DEVOLUTION OF POWER ENTAILS FISCAL FEDERALISM

The justification for a decentralised system embodying provincial and other sub-national decision-making powers tends to be political. In Zimbabwean politics, as Bogdnor, V (2001) aptly puts it, “The issue of devolution has often been for polemic rather than reasoned analysis”. This has been the case with the Zimbabwean politics where perennial under achieving opposition parties have played the devolution card hoping to gain autonomy in regions where they thought their supporters reside. Not until ZAPU presented it. ZAPU presents devolution in a way that intends to benefit all Zimbabweans regardless of their political affiliations and tribal/ethnic background. In his earlier book Devolution, Bogdnor (1979) claims that devolution has three parts to it:
1.The transfer of power to a subordinate elected body.

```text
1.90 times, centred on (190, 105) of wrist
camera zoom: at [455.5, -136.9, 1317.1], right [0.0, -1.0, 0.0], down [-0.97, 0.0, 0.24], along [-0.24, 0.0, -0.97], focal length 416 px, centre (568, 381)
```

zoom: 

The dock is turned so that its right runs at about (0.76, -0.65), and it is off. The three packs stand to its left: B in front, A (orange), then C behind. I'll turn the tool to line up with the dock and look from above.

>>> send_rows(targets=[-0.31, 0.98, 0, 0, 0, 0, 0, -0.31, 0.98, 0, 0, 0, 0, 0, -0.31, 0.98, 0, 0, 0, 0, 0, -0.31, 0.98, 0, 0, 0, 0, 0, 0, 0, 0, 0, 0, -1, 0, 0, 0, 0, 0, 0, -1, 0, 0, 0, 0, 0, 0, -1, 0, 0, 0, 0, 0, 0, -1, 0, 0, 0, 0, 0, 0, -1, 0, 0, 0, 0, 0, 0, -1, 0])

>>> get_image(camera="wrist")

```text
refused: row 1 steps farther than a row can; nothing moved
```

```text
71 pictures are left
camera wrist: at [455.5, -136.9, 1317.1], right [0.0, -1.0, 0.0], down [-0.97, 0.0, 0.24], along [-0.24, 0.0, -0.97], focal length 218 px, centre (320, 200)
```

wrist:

2.The transfer of power on a geographical basis; and
3.The transfer of functions at present exercised by Parliament
In ZAPU literature, devolution essentially involves the setting up of an elected regional assembly/parliament whose powers are carefully and clearly defined by national government. The present system of government fears that autonomous provinces would decrease its ability to govern unchallenged and has used its repressive powers to entrench provincial disparities and divisive tribal politics: beg the dissident provinces policy. Puppet provincial leaders incapable of making autonomous rational decisions have been arbitrarily appointed and led by wimp ineffective ceremonial provincial governors.
Devolution of power includes division of public sector functions and finances amongst the different tiers of government, in short, fiscal federalism. The main emphasis being the need to focus on the necessity for improving performance of the public sector and the provision of its services by ensuring proper alignment of responsibilities and policy instruments.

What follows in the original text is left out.